Retour sur la 15e manifestation de grande ampleur contre la refonte judiciaire
Les organisateurs de la manifestation ont promis de continuer jusqu'à ce que le projet de refonte soit abandonné ; Itamar Ben Gvir était présent à la contre-manifestation à Netanya
Des centaines de milliers de personnes se sont à nouveau rassemblées samedi contre les projets controversés du gouvernement destinés à remanier le système judiciaire, un jour après que l’agence de notation Moody’s a abaissé les perspectives économiques d’Israël de « positives » à « stables », en raison du paquet de réformes de la coalition.
Les manifestants se rassemblent depuis plus de trois mois contre les projets de la coalition radicale visant à modifier le système judiciaire, notamment en plaçant la plupart des nominations judiciaires sous le contrôle du gouvernement et en limitant considérablement les pouvoirs de contrôle de la Haute Cour de justice.

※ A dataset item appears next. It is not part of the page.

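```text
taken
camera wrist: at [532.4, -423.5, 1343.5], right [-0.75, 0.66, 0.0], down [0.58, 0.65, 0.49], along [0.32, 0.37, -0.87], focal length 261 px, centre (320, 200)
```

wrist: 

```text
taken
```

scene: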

Bien que le processus législatif ait été suspendu pour permettre un dialogue avec l’opposition, plusieurs membres de la coalition ont indiqué qu’il pourrait reprendre dans les semaines à venir même si les pourparlers échouaient.

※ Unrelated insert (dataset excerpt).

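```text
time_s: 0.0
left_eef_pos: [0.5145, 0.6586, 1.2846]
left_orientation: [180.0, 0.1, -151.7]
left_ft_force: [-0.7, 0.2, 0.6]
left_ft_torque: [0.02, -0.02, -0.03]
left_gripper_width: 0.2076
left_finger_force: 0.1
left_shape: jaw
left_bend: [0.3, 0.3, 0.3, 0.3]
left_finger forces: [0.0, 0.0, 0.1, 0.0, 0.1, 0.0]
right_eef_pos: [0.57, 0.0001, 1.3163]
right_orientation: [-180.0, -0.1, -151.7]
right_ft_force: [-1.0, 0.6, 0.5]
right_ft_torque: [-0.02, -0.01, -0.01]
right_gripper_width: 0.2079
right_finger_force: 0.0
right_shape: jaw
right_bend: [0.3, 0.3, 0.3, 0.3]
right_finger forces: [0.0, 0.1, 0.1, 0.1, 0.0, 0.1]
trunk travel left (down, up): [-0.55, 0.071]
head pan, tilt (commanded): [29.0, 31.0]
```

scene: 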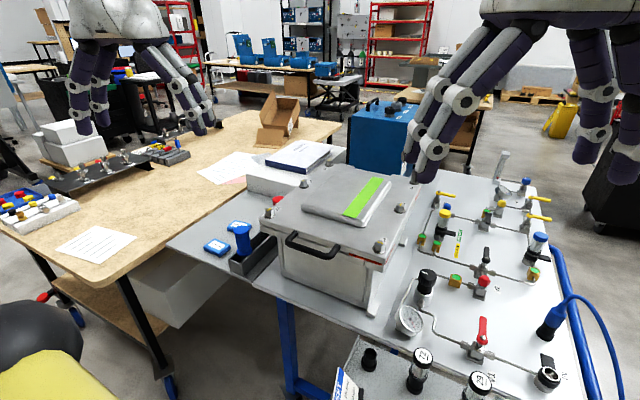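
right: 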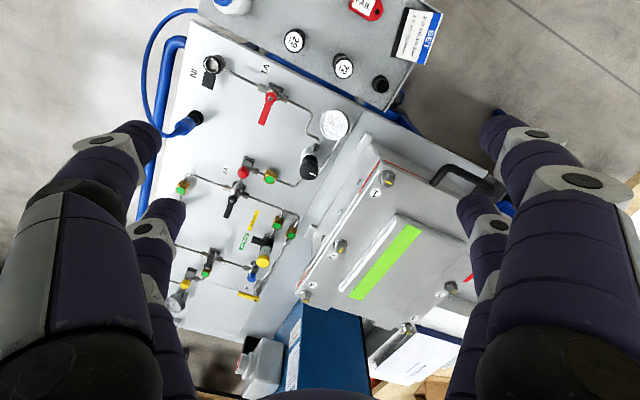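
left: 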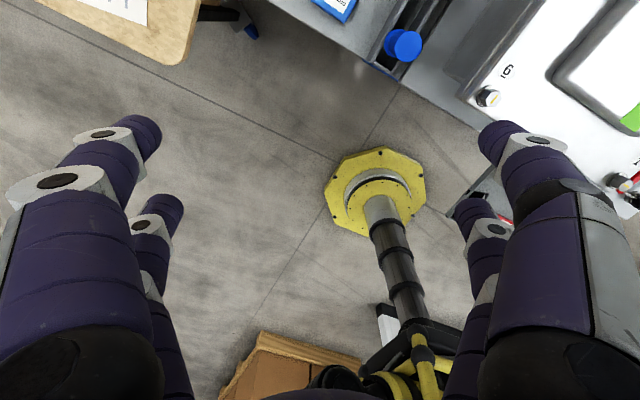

Des manifestations contre la réforme ont eu lieu dans 150 endroits à travers le pays. Selon les estimations, 150 000 personnes ont participé au rassemblement principal, à Tel Aviv, et des dizaines de milliers d’autres ailleurs. Les organisateurs de la manifestation ont affirmé que 400 000 personnes avaient participé à la manifestation dans tout le pays, bien que ce chiffre n’ait pas pu être vérifié. Ils ont promis de « continuer à manifester par centaines de milliers jusqu’à ce que le coup d’État judiciaire soit complètement abandonné ».
Pendant ce temps, l’organisation de droite Im Tirtzu a organisé des contre-manifestations en faveur de la réforme dans 12 endroits du pays, mais elles n’ont pas attiré de grandes foules.
Le ministre de la Sécurité nationale, Itamar Ben Gvir, a participé à l’un de ces rassemblements dans la ville côtière de Netanya.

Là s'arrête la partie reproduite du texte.